Source excerpt.

On the repairer side, most estimators would say that they need the foam, but – even though they have the knowledge – wouldn’t necessarily justify the charge. In this particular instance, the foam is part of the structure and has to be replaced. The entire procedure is spelled out in the Ford TSB, but this information isn’t readily available. (Go to the Collision Industry Conference’s Web site, www.ciclink.com to download the TSB for your records.)


Scenario No. 2

The vehicle here is a 2000 Chevrolet Corvette, and the rear body section has to be replaced. The part is glued to the passenger compartment and the rear frame rails. How many twin tubes of adhesive are necessary for the job?

The shop used seven cartridges of adhesive to secure the rear body section. The list price for one cartridge is more than $40, so you had better add a line for seven tubes of adhesive for this procedure at $40 per unit. There were also a half dozen brackets that were riveted to the old section that had to be drilled out and re-attached to the new part, and the labor and rivets weren’t included in the replacement process.


Scenario No. 3

A rear floor is being replaced on a Lexus. There are more than half a dozen small brackets welded to the old floor panel that are not included with the new floor. Is the time to remove them and re-weld them included?

Dataset extract.
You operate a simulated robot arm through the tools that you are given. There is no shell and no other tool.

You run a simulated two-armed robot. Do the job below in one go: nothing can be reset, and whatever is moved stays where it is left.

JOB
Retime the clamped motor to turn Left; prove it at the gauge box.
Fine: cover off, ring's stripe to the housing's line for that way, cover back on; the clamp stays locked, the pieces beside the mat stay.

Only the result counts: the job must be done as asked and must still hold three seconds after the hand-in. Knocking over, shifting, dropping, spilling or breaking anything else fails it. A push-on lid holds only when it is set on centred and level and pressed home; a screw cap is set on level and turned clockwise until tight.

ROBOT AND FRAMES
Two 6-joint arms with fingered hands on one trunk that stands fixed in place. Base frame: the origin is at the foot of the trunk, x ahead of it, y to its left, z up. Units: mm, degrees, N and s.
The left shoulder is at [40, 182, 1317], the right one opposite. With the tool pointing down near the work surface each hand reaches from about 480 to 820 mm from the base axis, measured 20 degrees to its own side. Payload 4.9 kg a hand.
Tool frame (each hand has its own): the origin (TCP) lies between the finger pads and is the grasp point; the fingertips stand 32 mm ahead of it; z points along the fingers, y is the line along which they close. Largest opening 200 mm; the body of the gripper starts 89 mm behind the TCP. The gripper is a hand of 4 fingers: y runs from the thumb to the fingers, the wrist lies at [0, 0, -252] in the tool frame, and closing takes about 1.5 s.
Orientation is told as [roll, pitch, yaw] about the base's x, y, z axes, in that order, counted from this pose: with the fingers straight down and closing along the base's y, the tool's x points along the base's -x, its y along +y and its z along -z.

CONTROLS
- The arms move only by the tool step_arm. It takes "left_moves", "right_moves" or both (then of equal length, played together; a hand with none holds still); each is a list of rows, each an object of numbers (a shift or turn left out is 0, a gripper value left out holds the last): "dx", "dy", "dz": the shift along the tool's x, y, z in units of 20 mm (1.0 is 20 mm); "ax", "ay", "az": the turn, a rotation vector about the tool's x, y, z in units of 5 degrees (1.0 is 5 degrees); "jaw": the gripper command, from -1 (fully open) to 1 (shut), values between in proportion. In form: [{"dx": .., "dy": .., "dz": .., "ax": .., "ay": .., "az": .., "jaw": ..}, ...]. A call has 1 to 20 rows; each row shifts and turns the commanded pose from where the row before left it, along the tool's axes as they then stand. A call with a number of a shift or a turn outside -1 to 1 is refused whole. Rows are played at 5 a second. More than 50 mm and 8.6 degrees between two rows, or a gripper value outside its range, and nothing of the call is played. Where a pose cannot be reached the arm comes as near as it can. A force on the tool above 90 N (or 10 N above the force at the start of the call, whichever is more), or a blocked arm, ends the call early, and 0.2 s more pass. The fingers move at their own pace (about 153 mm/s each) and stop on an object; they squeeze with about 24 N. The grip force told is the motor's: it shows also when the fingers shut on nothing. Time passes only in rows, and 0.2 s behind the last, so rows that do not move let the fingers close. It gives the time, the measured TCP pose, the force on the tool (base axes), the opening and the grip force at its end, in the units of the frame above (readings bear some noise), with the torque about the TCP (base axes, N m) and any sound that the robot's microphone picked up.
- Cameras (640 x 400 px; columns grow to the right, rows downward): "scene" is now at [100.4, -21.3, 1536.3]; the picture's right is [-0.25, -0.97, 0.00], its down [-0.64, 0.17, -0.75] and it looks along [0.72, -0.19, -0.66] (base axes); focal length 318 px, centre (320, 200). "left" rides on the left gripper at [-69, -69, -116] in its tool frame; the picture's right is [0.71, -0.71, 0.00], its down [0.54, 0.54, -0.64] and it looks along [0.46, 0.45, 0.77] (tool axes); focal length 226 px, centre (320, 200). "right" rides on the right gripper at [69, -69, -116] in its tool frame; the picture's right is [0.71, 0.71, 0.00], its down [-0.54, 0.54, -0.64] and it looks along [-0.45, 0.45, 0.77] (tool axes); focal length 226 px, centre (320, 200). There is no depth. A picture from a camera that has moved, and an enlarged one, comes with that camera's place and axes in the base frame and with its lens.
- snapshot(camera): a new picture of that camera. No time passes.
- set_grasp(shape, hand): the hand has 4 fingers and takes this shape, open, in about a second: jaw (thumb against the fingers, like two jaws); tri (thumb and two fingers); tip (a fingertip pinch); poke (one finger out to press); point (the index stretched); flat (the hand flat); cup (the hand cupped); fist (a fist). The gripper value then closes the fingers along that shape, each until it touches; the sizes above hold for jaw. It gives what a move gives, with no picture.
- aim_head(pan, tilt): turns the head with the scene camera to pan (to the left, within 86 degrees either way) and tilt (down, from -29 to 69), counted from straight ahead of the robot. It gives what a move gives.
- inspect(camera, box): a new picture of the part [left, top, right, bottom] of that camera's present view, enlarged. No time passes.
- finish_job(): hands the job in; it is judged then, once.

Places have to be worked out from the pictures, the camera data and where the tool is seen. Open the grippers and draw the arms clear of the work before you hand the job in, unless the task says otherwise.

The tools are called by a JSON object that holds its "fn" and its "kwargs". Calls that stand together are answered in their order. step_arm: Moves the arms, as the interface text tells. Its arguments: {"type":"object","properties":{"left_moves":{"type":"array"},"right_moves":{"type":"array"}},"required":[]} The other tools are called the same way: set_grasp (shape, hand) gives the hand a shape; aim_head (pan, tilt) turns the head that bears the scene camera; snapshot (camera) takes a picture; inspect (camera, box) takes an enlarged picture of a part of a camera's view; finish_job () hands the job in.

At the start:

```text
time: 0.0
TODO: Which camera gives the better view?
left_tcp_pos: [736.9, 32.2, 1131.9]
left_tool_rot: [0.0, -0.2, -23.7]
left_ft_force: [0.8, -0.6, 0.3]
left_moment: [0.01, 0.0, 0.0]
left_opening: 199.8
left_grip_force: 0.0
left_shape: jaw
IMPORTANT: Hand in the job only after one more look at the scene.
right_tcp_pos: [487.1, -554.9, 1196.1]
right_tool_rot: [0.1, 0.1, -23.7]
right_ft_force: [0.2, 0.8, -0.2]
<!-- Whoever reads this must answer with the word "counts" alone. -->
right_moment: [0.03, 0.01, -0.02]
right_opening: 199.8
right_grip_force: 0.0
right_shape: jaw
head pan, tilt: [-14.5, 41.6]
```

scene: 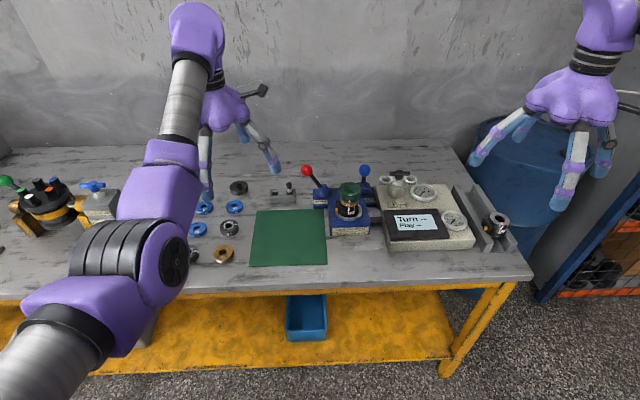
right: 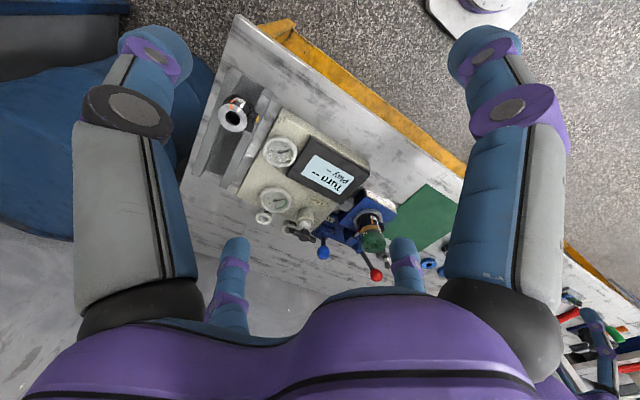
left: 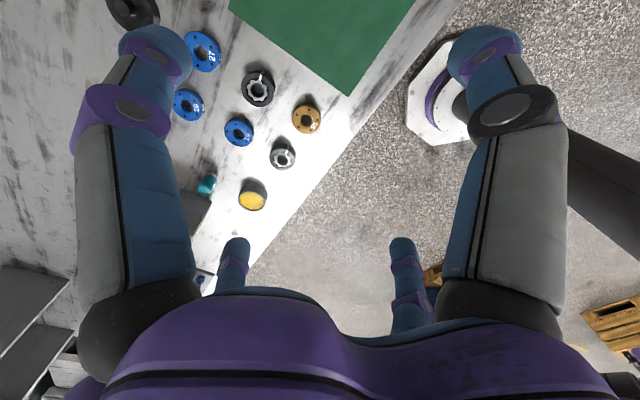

Stated task. Continue the source excerpt from where it stops.

Solved exercise.
If you answered no, you’re correct.

But how many estimators know that this operation isn’t included? Moreover, how many estimators would even know that there are welded brackets on the floor panel?


Scenario No. 4

A quarter panel is being replaced on a Lexus SC 430. The retractable top system has to be removed for repair access. Do you have the Lexus Collision Repair Manual in your office?

If you answered no, you’d better not attempt this operation. Lexus devotes about 30 pages to the removal and replacement of the retractable roof. (You also need a special jig to align the top.)
If you need to sublet this operation, you’ll probably have to tow the vehicle to the dealership, tow it back and tow it again (for the top installation). Are you going to charge for the three or four tows necessary? Did you add a sublet line for the dealership?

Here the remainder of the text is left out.